BIBLIOGRAFIA: Obras: PG 6; Corpus Apologetarum Christianorum saeculi II. Ed. Otto, Jena 1847-1872,9 vols.; H. Yaben, San Justino. Apologias, Madrid 1943; Padres apologetas griegos. Edição bilíngue (BAC). (Santidrián)


A obra de são Justino, mártir, é contemporânea do Pastor de Hermas. Nascido em Flávia Neápolis (Naplusa) de pais pagãos, Justino converteu-se ao cristianismo antes de 132 e foi martirizado em Roma, sob o prefeito Junius Rusticus (163-167). Entre seus escritos que foram conservados, os mais importantes são a Primeira Apologia (150), dirigida ao imperador Adriano, logo seguida de seu complemento, a Segunda Apologia, dirigida ao imperador Marco Aurélio, e o Diálogo com Trífon, composto por volta de 160. Ele mesmo nos contou sua evolução religiosa e, ainda que o relato desta que o Diálogo com Trífon nos dá seja estilizado, nem por isso deixa de exprimir com fidelidade os motivos principais que um pagão de cultura grega podia ter para se converter ao cristianismo por volta do ano 130. As preocupações religiosas ocupavam então uma posição importante na própria especulação filosófica grega. Converter-se ao cristianismo era, com frequência, passar de uma filosofia animada por um espírito religioso a uma religião capaz de vistas filosóficas. Para o jovem Justino, a filosofia era “o que nos conduz a Deus e a ele nos une”. Frequentou a princípio os estoicos, mas esses homens ignoravam Deus e chegaram a lhe dizer que não era necessário conhecê-lo. Tendo se dirigido em seguida aos peripatéticos, deu com um mestre que lhe pediu para combinar primeiro um salário, “a fim de que suas relações não permanecessem inúteis”: não era, pois, um filósofo. Justino quis se instruir, então, com um pitagórico, mas esse mestre exigia que se soubesse primeiro música, astronomia e geometria, e Justino não podia decidir-se a consagrar a essas ciências o tempo necessário. Um melhor êxito esperava-o junto aos discípulos de Platão. Aí ele se instruiu verdadeiramente sobre o que desejava aprender: “A inteligência das coisas corpóreas”, diz Justino, “me cativava ao mais alto grau; a contemplação das Ideias dava asas a meu espírito, de modo que, após pouco tempo, acreditei ter-me tornado um sábio; fui mesmo tolo o bastante para esperar que ia imediatamente ver Deus, pois é esse o objetivo da filosofia de Platão.”
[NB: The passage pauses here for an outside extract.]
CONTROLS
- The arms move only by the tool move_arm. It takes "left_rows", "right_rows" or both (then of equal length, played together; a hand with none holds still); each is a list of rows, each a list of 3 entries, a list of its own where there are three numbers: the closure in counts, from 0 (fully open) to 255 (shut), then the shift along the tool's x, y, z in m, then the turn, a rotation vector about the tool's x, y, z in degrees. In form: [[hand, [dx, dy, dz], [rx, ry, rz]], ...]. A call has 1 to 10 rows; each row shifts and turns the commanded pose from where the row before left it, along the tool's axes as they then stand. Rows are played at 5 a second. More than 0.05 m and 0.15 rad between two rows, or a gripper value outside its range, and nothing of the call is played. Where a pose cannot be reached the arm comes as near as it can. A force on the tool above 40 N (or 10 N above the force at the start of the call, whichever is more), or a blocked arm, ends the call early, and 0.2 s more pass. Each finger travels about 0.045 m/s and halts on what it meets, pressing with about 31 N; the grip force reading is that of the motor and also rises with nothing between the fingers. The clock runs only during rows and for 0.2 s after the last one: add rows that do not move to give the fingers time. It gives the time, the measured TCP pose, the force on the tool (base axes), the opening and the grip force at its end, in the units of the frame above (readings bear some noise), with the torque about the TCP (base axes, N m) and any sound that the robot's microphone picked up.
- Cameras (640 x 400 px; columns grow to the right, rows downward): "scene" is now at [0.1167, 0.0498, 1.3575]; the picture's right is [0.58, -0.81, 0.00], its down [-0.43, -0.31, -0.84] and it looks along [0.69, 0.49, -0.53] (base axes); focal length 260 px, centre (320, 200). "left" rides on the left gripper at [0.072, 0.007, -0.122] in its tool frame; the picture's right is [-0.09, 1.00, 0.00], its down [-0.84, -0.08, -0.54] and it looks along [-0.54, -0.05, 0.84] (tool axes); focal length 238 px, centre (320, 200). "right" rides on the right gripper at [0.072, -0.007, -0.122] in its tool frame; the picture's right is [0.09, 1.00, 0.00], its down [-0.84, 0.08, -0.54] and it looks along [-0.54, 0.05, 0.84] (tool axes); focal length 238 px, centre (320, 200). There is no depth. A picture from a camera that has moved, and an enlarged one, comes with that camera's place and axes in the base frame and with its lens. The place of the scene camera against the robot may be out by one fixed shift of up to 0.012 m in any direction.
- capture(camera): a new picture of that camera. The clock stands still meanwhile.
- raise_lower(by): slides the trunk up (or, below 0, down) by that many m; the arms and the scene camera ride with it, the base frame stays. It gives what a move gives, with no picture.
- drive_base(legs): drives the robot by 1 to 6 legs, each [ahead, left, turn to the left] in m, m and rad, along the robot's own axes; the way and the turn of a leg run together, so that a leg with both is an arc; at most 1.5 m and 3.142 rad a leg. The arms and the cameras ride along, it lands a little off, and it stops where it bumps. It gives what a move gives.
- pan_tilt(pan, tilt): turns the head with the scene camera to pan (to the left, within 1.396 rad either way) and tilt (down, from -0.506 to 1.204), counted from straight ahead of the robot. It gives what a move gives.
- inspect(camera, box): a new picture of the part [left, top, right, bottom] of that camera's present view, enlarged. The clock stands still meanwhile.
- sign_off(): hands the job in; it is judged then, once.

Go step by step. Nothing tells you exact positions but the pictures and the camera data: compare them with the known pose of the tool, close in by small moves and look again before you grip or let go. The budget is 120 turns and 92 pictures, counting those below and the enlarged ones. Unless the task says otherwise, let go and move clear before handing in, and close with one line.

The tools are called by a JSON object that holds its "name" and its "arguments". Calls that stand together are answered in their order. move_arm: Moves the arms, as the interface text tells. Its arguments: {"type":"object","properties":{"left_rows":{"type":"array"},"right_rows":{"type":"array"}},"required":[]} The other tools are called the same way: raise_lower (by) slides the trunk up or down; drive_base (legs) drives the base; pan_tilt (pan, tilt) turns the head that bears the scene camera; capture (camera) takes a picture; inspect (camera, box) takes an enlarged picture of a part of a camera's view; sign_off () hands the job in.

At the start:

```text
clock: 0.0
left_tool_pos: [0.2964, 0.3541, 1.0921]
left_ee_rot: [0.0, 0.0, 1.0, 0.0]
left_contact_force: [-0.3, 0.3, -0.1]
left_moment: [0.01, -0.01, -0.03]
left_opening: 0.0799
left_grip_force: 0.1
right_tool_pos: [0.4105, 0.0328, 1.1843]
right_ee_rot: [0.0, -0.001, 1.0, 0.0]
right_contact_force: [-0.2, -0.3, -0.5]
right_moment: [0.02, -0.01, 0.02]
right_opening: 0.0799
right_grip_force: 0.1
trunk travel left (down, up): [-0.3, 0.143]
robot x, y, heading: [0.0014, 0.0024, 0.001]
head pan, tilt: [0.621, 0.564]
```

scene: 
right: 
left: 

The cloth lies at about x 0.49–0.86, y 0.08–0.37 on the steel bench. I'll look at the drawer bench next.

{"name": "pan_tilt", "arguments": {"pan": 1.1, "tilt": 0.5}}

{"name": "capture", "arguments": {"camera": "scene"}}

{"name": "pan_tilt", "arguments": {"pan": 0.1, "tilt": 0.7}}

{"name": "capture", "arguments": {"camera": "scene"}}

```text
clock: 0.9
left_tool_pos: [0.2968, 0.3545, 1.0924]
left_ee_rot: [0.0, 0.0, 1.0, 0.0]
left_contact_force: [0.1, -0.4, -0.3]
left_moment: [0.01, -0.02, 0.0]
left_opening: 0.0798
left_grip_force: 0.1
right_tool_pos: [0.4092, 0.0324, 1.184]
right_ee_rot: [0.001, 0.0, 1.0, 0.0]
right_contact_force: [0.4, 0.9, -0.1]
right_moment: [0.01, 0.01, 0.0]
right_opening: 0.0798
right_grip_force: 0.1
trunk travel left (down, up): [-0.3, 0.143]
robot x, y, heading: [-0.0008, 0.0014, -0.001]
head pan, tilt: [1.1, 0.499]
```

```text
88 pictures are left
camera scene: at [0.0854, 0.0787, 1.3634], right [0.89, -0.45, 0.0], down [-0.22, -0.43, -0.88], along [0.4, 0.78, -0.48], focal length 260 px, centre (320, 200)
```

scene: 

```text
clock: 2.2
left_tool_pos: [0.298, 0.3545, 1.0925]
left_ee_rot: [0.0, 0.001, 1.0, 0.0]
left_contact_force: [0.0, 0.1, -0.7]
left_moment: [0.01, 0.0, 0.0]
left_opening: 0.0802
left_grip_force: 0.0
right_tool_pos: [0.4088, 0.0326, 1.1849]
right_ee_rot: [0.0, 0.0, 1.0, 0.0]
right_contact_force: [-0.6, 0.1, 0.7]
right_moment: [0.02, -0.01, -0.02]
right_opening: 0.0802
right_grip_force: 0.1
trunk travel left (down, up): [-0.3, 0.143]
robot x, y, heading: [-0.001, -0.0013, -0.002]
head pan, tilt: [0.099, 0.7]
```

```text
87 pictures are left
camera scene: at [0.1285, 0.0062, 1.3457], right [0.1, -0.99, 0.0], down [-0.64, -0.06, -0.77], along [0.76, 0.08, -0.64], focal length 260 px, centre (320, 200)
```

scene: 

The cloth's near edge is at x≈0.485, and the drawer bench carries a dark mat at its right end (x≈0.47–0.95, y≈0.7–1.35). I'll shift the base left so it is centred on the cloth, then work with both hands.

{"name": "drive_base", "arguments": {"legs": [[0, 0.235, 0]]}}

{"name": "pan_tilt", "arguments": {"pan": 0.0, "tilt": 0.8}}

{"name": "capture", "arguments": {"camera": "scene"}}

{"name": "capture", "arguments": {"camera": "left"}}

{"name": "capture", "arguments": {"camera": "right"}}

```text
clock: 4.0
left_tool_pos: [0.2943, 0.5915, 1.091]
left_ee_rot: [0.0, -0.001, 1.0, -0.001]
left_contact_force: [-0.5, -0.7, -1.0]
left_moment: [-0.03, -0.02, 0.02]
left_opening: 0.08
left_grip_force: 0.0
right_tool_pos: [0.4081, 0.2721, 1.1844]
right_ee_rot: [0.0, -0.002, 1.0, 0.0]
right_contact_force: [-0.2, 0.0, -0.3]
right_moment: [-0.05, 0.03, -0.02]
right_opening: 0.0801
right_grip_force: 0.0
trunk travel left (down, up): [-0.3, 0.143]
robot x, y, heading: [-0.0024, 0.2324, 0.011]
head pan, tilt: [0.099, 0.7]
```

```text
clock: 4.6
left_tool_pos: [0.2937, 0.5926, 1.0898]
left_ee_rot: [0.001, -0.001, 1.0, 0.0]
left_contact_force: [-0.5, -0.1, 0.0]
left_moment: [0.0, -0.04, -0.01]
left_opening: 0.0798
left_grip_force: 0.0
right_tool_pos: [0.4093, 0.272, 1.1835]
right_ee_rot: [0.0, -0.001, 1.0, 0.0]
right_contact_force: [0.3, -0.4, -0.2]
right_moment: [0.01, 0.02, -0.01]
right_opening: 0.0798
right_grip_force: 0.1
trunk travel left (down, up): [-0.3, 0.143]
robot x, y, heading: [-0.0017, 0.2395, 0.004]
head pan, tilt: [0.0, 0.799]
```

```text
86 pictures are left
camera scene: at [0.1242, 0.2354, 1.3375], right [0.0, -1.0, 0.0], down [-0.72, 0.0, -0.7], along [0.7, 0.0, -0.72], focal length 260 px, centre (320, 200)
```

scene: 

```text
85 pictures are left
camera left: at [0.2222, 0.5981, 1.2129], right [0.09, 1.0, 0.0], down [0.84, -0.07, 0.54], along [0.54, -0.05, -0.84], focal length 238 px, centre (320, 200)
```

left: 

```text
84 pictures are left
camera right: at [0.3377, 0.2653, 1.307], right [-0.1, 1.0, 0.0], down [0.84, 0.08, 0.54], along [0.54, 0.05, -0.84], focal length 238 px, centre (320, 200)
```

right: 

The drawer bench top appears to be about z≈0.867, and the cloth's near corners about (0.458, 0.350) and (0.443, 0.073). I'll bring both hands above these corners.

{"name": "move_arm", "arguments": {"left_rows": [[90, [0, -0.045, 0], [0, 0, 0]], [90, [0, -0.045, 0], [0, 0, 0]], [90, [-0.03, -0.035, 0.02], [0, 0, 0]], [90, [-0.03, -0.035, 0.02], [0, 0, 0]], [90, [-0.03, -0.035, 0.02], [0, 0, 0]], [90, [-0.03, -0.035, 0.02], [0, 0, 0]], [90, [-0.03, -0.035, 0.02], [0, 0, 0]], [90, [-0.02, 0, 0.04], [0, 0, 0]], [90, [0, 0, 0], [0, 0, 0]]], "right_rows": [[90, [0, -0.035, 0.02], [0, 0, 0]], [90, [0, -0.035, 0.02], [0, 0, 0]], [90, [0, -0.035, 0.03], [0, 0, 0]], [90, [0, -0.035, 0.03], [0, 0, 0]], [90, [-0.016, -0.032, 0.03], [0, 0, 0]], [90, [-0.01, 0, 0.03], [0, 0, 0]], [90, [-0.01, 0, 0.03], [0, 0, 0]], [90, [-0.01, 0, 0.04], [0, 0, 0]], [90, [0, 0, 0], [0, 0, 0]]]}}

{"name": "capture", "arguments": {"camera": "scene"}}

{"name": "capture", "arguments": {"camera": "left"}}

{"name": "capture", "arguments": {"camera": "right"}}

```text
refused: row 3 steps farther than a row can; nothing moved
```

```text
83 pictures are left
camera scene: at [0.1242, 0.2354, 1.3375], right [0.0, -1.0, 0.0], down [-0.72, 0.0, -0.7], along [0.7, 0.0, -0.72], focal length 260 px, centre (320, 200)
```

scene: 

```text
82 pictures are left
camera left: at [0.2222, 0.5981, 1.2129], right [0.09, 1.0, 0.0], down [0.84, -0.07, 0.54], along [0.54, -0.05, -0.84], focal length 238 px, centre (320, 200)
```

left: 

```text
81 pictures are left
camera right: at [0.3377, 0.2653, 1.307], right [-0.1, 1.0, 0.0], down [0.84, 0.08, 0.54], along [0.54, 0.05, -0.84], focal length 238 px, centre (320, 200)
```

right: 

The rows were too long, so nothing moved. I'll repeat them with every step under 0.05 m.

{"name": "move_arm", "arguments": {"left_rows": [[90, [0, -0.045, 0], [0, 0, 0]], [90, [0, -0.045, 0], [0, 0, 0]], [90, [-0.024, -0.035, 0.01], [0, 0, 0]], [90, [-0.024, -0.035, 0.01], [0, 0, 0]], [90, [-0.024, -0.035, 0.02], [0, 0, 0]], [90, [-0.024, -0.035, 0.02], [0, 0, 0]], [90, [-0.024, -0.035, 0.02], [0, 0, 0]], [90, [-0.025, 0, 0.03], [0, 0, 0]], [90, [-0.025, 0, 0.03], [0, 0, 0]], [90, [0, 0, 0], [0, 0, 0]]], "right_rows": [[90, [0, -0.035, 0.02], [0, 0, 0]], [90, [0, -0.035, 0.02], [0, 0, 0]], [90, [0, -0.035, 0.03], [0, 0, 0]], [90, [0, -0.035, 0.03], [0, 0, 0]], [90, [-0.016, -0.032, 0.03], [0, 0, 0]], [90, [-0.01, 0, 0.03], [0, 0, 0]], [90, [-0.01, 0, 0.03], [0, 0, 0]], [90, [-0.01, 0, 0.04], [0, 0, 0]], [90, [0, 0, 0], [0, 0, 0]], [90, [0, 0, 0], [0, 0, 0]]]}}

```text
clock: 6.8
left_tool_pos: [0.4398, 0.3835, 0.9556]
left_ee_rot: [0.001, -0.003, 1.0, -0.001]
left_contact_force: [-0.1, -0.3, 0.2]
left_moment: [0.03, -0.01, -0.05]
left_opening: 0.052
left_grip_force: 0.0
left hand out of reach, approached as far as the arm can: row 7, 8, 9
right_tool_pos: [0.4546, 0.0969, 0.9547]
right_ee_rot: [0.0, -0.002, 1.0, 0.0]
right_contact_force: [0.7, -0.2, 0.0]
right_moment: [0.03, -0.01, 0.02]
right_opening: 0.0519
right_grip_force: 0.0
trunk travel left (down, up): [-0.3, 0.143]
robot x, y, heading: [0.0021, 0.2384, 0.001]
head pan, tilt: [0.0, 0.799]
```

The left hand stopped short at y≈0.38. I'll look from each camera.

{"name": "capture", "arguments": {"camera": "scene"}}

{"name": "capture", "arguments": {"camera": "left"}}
Era uma religião natural que Justino buscava na filosofia; portanto, não é de espantar que mais tarde tenha trocado o platonismo por outra religião. Numa solidão em que se retirara para meditar, Justino encontrou um ancião que o questionou sobre Deus e sobre a alma, e como houvesse respondido expondo as ideias de Platão sobre Deus e a transmigração das almas, esse ancião fez-lhe ver a incoerência de tais ideias: se as almas que veem Deus devem esque-cê-lo em seguida, sua felicidade não é mais que miséria, e se as que são indignas de vê-lo permanecem ligadas a corpos em punição por sua indignidade, como não se sabem punidas, essa punição é inútil. Nisso Justino esboçou uma justificação do Timeu, mas o ancião respondeu-lhe que não se preocupava nem com o Timeu, nem com a doutrina platônica da imortalidade da alma. Se a alma é imortalmente viva, não é porque ela é vida, como Platão ensina, mas porque a recebe, como ensinam os cristãos: a alma vive porque Deus quer e tanto tempo quanto ele quiser. Essa resposta nos parece, hoje, de uma simplicidade que confina com a banalidade, mas assinalava com nitidez a linha de demarcação que separa o cristianismo do platonismo. Justino perguntou, então, onde se podia ler essa doutrina, e como lhe foi respondido que não era nos escritos de nenhum filósofo, mas nos do Antigo e do Novo Testamento, Justino logo ardeu do desejo de lê-los: “Um fogo acendeu-se subitamente em minha alma, fui tomado de amor pelos profetas e por aqueles homens amigos de Cristo; e, refletindo eu mesmo sobre todas aquelas palavras, descobri que essa filosofia era a única segura e proveitosa.”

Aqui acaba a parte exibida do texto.